— TASK PROMPT —
Check each line below for the word "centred" and give the number of lines that have it, nothing more.

— DATA EXTRACT —
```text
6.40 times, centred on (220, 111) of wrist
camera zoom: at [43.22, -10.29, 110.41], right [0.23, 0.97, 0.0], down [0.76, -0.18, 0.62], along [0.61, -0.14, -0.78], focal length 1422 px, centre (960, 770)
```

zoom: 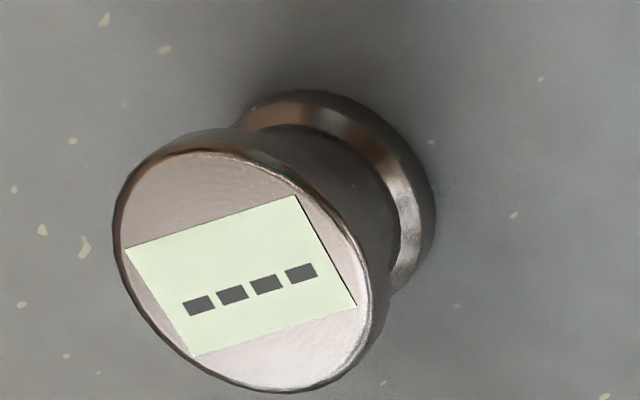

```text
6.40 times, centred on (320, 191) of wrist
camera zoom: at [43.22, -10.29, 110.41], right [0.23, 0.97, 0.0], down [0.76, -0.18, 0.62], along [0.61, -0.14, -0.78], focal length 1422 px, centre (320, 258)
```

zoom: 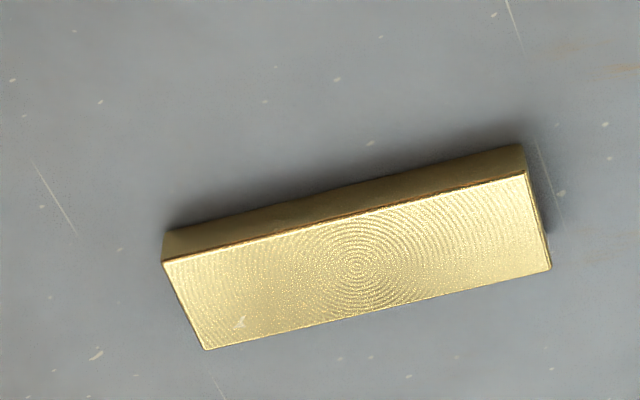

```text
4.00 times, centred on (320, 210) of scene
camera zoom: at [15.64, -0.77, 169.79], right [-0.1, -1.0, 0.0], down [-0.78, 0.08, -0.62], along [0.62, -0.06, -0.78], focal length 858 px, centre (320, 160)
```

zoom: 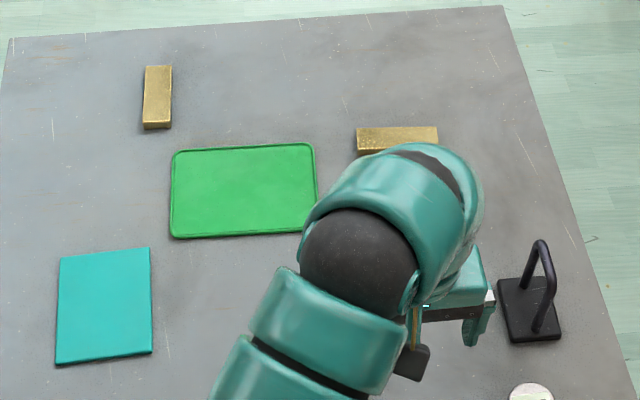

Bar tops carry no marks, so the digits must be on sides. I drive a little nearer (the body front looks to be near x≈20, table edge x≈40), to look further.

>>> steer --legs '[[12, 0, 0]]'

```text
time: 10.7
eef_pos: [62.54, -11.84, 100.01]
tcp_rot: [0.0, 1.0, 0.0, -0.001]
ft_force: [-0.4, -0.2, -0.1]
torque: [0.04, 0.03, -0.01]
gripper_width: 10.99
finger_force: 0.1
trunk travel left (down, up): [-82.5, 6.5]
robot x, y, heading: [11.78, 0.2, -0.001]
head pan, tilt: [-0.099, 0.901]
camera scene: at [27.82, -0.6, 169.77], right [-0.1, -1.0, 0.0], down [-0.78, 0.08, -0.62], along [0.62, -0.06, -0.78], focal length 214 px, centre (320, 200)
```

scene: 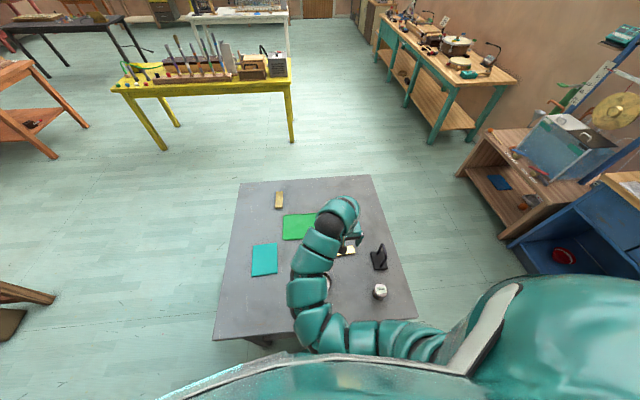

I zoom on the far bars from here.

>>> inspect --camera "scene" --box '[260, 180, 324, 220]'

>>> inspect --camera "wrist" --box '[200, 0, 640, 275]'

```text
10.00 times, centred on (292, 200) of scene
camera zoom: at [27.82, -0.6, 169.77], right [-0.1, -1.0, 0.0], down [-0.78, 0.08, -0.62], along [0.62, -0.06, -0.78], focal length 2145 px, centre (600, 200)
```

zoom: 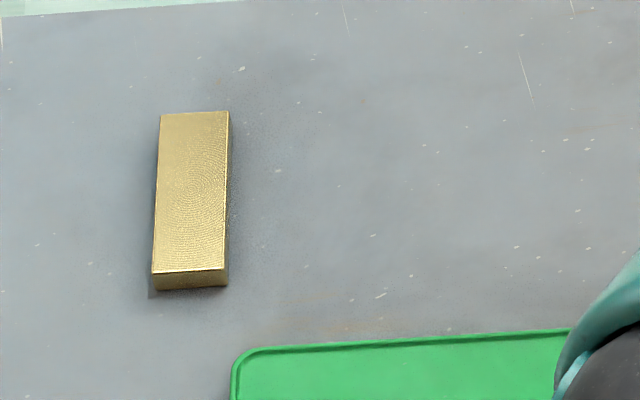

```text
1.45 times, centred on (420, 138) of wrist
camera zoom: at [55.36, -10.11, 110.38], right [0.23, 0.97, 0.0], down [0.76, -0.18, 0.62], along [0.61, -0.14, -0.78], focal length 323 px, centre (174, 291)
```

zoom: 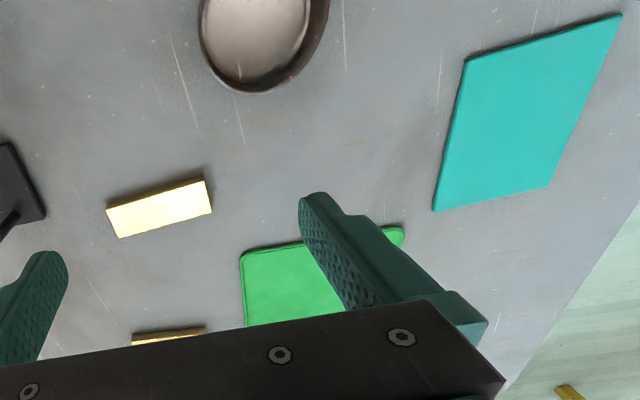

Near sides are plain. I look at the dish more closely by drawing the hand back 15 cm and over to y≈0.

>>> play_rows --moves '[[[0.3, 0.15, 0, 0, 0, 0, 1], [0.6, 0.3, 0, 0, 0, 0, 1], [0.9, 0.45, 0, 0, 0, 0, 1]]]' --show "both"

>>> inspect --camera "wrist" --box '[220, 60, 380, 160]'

— EXERCISE OUTPUT —
5